There are also a few questions to put to the BISE community related to software:

  • Should software reported in BISE papers be publically available?

  • When is the use of proprietary software acceptable?

  • Should authors with an industrial background be treated differently?

  • How can the availability of software be ensured over a longer period?

  • How long should software be available?

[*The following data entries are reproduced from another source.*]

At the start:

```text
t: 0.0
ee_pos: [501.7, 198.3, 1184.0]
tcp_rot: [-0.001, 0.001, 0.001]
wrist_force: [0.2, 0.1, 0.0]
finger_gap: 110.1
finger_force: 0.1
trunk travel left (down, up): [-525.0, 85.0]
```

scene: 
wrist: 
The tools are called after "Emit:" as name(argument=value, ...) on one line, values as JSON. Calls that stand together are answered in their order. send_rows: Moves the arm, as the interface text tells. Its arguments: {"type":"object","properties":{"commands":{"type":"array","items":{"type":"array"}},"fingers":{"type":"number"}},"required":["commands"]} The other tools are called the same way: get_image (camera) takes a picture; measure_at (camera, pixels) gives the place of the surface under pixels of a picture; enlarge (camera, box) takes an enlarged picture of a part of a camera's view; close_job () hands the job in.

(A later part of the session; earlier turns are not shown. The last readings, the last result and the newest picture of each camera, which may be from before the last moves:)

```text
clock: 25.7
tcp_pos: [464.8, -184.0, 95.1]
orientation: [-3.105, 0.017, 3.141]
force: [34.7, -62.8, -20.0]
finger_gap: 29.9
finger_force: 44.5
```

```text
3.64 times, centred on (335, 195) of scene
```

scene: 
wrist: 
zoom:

Providing open software is easier said than done. Rapid technological advances make it difficult to maintain software just for the purpose of reproducibility. Some journals have introduced new policies and they publish reproducibility articles (Wolke et al. 2016). Such articles include a validation by reviewers; they also provide access to the source code in a repository and possibly a virtual machine. This makes it possible for readers to reproduce the results of a system-oriented paper with the respective experiments at relatively low cost.

6 Final Remarks

This editorial aims to trigger a discussion on “open research” in the BISE community. Open research relates to open access of publications and novel ways of reviewing. It also refers to opening up the artifacts (data and software) publications build upon. Scientific journals exist since the 17th century. However, due to the digitization of science, the “rules of the game” are changing rapidly. For example, reproducibility is a key concern and new possibilities in our digital society should be exploited to facilitate this. We should reward authors who share data and software. It is probably too early to make this mandatory for all BISE papers, but a trend towards more “openness” is inevitable and also highly desirable. Sharing artifacts and providing transparency will help us to advance science faster.

We hope that our thoughts will facilitate the further development of BISE and trigger discussions within the community regarding open research.